** START RAW DATA **

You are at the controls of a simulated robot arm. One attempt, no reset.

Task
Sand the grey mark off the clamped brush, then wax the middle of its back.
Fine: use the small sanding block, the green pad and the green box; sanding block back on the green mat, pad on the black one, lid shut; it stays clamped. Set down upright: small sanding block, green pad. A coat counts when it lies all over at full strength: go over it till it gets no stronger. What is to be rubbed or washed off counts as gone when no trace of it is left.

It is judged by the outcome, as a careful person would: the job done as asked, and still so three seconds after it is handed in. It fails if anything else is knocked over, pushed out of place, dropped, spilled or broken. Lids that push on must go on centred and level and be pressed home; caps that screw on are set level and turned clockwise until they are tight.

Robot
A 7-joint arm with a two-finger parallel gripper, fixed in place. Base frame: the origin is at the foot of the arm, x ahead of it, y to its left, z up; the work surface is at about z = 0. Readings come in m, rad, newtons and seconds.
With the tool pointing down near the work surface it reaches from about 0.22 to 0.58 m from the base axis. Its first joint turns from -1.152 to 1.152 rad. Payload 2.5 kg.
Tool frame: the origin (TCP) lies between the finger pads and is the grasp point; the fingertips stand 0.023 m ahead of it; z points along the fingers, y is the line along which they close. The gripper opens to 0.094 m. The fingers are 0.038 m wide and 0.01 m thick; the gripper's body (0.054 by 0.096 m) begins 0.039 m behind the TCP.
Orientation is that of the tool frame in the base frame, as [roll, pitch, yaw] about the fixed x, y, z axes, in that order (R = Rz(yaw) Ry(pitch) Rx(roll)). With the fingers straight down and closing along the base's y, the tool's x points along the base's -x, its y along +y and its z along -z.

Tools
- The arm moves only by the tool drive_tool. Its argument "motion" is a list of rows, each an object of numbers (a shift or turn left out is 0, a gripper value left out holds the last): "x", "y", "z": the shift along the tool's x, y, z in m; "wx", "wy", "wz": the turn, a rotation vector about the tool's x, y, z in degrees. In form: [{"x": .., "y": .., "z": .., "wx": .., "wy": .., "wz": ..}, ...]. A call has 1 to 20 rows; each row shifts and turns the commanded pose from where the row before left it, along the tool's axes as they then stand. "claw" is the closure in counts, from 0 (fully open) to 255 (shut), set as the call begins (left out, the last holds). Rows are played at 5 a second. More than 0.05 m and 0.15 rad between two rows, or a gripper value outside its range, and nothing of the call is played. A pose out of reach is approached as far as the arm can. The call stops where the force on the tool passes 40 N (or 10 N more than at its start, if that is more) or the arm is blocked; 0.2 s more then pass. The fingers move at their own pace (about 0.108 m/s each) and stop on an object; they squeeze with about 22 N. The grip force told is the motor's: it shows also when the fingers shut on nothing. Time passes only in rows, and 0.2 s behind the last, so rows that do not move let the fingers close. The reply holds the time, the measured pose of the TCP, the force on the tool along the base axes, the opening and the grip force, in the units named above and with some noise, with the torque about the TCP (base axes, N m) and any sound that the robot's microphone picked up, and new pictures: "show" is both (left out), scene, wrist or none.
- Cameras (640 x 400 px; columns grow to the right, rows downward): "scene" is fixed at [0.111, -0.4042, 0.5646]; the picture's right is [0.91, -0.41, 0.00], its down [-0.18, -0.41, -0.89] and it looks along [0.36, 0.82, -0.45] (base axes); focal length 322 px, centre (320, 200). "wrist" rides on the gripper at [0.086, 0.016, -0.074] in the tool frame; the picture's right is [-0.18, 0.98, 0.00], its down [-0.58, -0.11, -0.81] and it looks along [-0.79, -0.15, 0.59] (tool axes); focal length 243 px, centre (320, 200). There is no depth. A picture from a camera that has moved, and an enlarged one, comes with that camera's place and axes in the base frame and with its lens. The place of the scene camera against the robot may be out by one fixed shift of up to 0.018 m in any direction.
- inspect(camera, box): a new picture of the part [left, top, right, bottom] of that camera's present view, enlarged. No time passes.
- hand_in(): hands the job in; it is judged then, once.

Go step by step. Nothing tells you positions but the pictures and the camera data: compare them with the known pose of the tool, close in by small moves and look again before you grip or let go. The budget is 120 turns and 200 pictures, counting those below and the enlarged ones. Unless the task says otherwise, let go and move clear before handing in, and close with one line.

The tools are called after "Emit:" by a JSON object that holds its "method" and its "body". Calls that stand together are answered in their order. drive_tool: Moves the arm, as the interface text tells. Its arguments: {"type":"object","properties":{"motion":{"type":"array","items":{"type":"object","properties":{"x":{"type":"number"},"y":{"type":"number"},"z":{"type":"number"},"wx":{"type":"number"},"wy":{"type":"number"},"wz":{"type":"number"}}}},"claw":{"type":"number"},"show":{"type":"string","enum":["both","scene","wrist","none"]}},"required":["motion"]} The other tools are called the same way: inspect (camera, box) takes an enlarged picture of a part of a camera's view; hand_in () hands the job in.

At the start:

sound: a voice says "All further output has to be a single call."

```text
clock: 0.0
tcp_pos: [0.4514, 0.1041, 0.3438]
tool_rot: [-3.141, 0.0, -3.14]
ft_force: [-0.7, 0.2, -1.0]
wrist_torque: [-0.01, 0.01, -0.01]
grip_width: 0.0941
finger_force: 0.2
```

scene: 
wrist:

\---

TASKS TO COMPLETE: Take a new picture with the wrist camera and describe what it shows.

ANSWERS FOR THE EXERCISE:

** END RAW DATA **
** START SELECTED EXCERPT **

The DOD flagship counterdrug task force, JIATF South, has the complex mission of detecting and monitoring illicit trafficking throughout its operating area to facilitate international and interagency interdiction in support of national and partner-nation security.30 JIATF South’s vision is to be the center of excellence for its mission, and it has achieved that vision in many respects. A 2019 Government Accountability Office report highlights JIATF South’s success: “From fiscal years 2014 through 2018, the rate at which JIATF South successfully detected and handed off smuggling events for interdiction was generally 70 percent or higher.”31
JIATF South’s success with employing ships and aircraft from DOD, the Department of Homeland Security, and foreign partners to detect and monitor the trafficking of illicit drugs can be attributed to its ability to deploy the unique capabilities of a well-constructed joint, interagency, and international partnership to maximum effect. This collaboration model is ideal for use in the creation of a JIATF aimed at detecting and monitoring IUU fishing to facilitate interdictions and apprehensions.
The illegal importation of drugs erodes a country’s economic, governmental, and environmental nodes. The same could be said of IUU fishing, which damages the global fishing stock, jeopardizes food access, and, most concerning, creates tensions among nation-states and threatens geopolitical stability—all of which could lead to armed conflict. Given the impact IUU fishing is having on many nations across the globe, DOD should consider establishing a JIATF specifically tasked to counter IUU fishing.
A DOD task force integrated with law enforcement and like-minded international partners would be able to leverage their capabilities to provide detection and monitoring support to interdict vessels engaged in IUU, expand fishery enforcement cooperation among the international community, and develop the international community’s capacity to counter irresponsible fishing practices. This could be the linchpin that unites the international community to suppress one of the more concerning security threats to the global maritime environment today.
IUU fishing requires a multinational approach because it is a global issue, and the United States cannot act unilaterally. DOD recognized this reality when it established JIATF South and integrated the interagency community and partner nations into its mission planning and execution. An IUU fishing JIATF would have to follow suit. In its IUU Fishing Strategic Outlook, the USCG announced its commitment to lead “a global effort to combat illegal exploitation of the ocean’s fish stocks and protect our national interests.”32 And one of the USCG’s enduring missions is the at-sea enforcement of U.S. laws and international treaties to conserve living marine resources and their habitats.33 Therefore, the ideal leader for an IUU-fishing-centric JIATF would be a USCG flag officer. A complementary codirector should be a representative from the National Oceanic and Atmospheric Administration (NOAA)’s Office of Law Enforcement, which is the lead Federal agency tasked with enforcing domestic fishery laws and supporting international treaties.34 The USCG and NOAA have worked together for more than 200 years and cosigned a cooperative maritime strategy in 2013 to formalize their relationship.35 Because of their understanding of both the maritime enforcement mission and the IUU fishing threat, a combined USCG and NOAA leadership team would be well postured to effectively lead the task force.

** END SELECTED EXCERPT **

TASKS TO COMPLETE:
1 - Repeat the span of the selected excerpt whose first words are "The illegal importation" and whose last words are "counter IUU fishing.".
2 - Take up the selected excerpt again after its last words.

ANSWERS FOR THE EXERCISE:
1 -
The illegal importation of drugs erodes a country’s economic, governmental, and environmental nodes. The same could be said of IUU fishing, which damages the global fishing stock, jeopardizes food access, and, most concerning, creates tensions among nation-states and threatens geopolitical stability—all of which could lead to armed conflict. Given the impact IUU fishing is having on many nations across the globe, DOD should consider establishing a JIATF specifically tasked to counter IUU fishing.

2 -
The directorates’ composition within the JIATF would need to be structured to leverage DOD, law enforcement, and partner-nation capabilities to combat IUU fishing. A blend of U.S. and partner-nation militaries and law enforcement to support the various functions (administration, planning, information technology, and so forth) of the JIATF would be optimal. However, the directorates of operations and intelligence should be led by senior DOD officers. The operations directorate would be responsible for the tasking of DOD air and surface resources to detect and monitor vessels suspected of IUU fishing. The intelligence directorate would be responsible for providing all-source intelligence analysis on the current and intended locations of IUU fishing fleets to drive the operations directorate’s assignment and placement of resources. Once a target was located, the JIATF would work with the relevant law enforcement agencies (for example, USCG, NOAA, partner nations) to interdict the vessel.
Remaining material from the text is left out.